2) One that minimizes the route's motoring milage by not being a ways into a branch of the route that you're doing by a non-motorized mode.

But in early December, it finally dawned on me that there _is_ a good parking place near Vosburg, and it didn't take long at all after that for a nice improved version of the _whole_ logistical puzzle to fit together. In particular, it dawned on me that with this good parking spot in _addition_ to the other ones, I'd only need carrying capacity on my bike for 15 or so, not 25 or more, papers. And that helped inspire me to finally get off my duff and build such capacity onto one of my spare bikes.

The spare bike that I fixed up in time for the 12/21 delivery and will probably keep on using on the deliveries, is a 1980s-or-so Kabuki Bridgestone that Phil Pass gave me a few years ago. For front panniers, I zapped up, with a Sawzall (the saber saw would have been more precise but I couldn't find it; it was already Sunday 12/21 and my 3 am departure time was looming), two of the Yaffa plastic file boxes that I'd bought at Wegman's a few years ago, and bolted them onto the front rack (with the strongest part, which had been the bottom, in).

I cut each one of them to a size and shape that would allow quick insertion of either a few papers loose, or a plastic cat-litter container with a few papers in it. That way, to facilitate loading the bike without having to spend time handling the papers more than the one time that I handle them while sticking the front sections into all of them at the distribution center, I load, _while_ sticking the front sections in at the distribution center, one load loose in the butchered Yaffa boxes, plus a whole bunch of "refill cartridges" consisting of cat-litter-container loads.

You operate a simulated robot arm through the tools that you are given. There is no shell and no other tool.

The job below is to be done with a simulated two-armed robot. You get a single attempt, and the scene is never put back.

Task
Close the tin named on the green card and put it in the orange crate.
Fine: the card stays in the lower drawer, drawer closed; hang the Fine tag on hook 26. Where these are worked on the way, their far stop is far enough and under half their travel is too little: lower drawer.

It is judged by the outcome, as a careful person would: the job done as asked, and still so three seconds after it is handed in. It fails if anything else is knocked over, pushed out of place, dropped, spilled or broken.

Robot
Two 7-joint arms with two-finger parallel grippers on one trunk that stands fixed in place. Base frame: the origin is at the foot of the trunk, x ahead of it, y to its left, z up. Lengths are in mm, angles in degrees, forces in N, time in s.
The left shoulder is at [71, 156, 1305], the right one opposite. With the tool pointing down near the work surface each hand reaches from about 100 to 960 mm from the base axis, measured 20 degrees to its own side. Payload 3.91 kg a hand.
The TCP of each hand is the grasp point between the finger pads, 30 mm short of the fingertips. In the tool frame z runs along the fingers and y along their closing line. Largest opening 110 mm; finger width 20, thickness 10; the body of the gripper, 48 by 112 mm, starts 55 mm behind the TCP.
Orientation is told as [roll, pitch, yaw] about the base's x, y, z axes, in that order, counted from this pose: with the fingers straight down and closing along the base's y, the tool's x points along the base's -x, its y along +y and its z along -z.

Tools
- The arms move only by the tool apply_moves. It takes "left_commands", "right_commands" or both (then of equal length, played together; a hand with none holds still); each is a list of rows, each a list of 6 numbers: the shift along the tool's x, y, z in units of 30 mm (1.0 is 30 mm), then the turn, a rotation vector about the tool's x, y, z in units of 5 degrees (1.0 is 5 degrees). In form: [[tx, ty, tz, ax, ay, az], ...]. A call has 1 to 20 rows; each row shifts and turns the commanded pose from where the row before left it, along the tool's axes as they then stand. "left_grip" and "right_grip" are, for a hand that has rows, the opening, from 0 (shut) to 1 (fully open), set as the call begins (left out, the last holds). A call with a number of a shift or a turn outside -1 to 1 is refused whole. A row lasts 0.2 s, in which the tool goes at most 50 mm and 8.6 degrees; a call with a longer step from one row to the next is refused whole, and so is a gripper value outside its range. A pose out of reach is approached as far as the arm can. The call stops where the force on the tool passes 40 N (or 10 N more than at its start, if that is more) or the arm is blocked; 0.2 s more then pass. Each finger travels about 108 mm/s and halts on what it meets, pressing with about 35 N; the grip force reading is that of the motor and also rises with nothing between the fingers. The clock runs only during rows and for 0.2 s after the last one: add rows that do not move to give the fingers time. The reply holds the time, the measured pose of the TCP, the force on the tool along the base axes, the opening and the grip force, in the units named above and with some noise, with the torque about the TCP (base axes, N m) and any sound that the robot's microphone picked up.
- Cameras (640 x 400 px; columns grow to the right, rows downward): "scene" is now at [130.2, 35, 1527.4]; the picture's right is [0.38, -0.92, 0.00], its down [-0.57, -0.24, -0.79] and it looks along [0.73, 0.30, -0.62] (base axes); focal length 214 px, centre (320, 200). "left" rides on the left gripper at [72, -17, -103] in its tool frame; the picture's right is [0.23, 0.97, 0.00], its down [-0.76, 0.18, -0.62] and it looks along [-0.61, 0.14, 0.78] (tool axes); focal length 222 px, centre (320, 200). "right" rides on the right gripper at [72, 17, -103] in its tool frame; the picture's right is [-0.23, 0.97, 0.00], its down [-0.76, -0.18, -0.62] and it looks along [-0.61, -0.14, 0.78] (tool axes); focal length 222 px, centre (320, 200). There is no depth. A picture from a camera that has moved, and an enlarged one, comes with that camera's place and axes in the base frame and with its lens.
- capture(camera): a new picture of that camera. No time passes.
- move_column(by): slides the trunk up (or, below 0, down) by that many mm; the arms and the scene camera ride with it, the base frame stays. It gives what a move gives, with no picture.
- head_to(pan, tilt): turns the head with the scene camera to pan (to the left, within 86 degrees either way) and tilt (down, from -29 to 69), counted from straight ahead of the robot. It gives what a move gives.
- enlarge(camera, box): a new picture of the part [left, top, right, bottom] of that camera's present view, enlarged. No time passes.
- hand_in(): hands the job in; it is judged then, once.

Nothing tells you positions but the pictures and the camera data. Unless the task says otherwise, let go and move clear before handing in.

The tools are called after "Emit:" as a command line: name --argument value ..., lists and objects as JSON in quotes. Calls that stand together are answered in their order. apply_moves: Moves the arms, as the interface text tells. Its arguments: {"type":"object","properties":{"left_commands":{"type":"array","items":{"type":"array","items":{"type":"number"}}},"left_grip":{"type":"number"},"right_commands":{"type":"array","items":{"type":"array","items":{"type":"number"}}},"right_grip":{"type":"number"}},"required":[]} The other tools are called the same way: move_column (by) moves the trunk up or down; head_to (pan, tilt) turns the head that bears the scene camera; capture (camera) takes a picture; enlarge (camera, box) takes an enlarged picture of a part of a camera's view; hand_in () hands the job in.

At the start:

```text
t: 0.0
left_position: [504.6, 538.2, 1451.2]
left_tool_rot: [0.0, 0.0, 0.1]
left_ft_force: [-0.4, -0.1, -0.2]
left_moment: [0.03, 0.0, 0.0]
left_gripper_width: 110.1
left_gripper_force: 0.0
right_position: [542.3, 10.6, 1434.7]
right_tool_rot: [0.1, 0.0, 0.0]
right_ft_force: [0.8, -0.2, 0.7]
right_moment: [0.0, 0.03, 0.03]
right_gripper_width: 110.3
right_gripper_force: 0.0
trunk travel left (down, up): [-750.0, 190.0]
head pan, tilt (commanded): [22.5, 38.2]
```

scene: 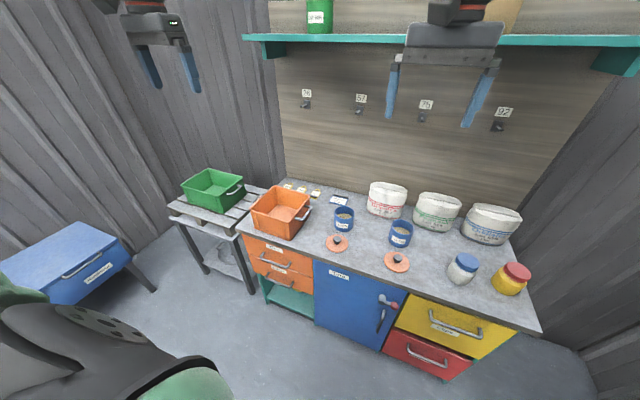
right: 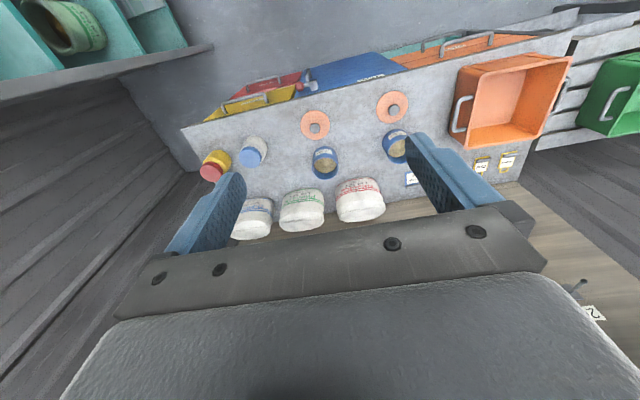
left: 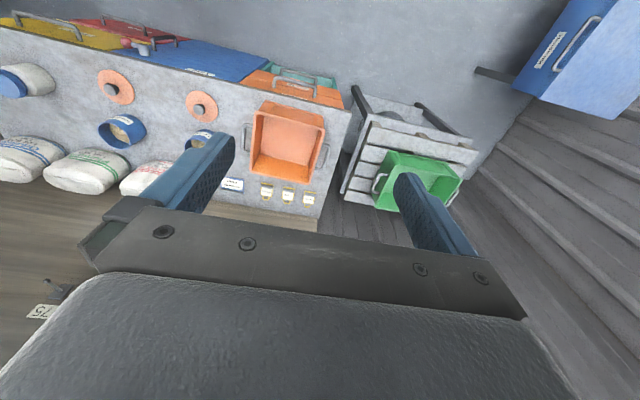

The number of papers in each front pannier, based on the size of the papers on an average Sunday, will probably be 5 in a cat-litter container or 6 loose in the butchered Yaffa box (I toyed around for many months sticking average-size Sunday papers into various such types of containers before getting around to putting a version on a bike). But for the short time that I've been actually bringing the bike along on the delivery, the papers have been smaller than usual, so it's been more like 6 and 7.

The decision of how much payload capacity to have on the rear, was made _for_ me when I noticed that this bike has a shorter wheelbase than I'm used to having (that's part of the reason I chose it to fix up as my paper-delivery bike: it can turn around on a short radius at the top of driveways, etc.), and that therefore, too big of a container of papers on the rear would have too much of its weight aft of the rear axle. Well, with my just-hatched plan of how I wouldn't _need_ to carry that big of loads _anyhow_, this was no problem! I simply dug out a pair of "real" rear panniers (i.e. bought'n ones) that my brother-in-law had given me a few months ago. These accommodate the carrying, with the weight _not_ too far to the rear, of 2 (average-size) or 3 or 4 (the size that they've been for about the last 3 Sundays) papers on each side of the rear wheel.

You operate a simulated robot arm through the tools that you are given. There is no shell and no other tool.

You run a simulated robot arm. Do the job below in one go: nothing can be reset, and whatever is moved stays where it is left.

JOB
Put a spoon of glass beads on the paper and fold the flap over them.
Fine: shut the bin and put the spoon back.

The time that the _whole_ delivery took this morning (and the way that I measure it anymore is starting from leaving the distribution center with all of the front sections stuck into the bags), was from 4:49 to 7:39.

Oops, I finished 9 minutes later than you're supposed to; how embarrassing. Well that's why I'm not trying yet to do more streets by bike than I am. I _think_ that this system, done right, can be as fast or faster than the motoring-and-running system, but I'm not sure exactly. And _if_ it's even a little bit slower (in which case I'd still advocate it, because for example, it helps vary what muscle groups you use), then I want to only do it when I start early enough, etc. so as not to give cycling a bad name.

But there's plenty of room for improvement: Right off the bat, notice that I wasted time noting the times. That'll add a minute every time.

Then some minutes could no doubt be shaved off by reducing the size of bikeload #2 by 3 papers and bikeload #4 by 2 papers, and adding those 5 papers to bikeload #5. That'd make bikeload #5 a big load, but it'd knock a few hundred feet off the one substantial requiring-of-extra-bike-rides-along-it-just-to-get-another-load stretch (namely Sleepy Hollow and the part of Sunset between Sleepy Hollow and Hilltop).

Simply parking near Hilltop instead of at the far end of Sleepy Hollow, to do Hilltop, would be another way to eliminate the above backtracking problem, and parking near Hilltop is what I did for most of the last year or however long ago it was that I started usually doing Hilltop by foot. However, with cycling, not just Hilltop but this _whole_ general part of the route can be done without motoring, and therefore, "ideal-parking-spot factor #2" above (i.e. not wasting unnecessary motor travel to get to the parking spot; the nearest "necessary" motoring is along Woodland Way because that moves the load towards the next part of the route, namely Grandview, via Oakmont) comes into play.

My pipe dream that I boasted about earlier of building an instant-launch device (instant launching of the bike from the pickup truck, that is) seems to be continuing to take me a while to get around to doing. The time consumption of unloading the bike from the pickup truck and then loading it back on after doing each set of bikeloads, is considerable, but for now, it's less unacceptable than I thought it would be. It seems to get ameliorated by the fact that I've limited the number of bike-launch sites so as to, in the case of two of the three parking spots, do more than one bikeload per parking spot.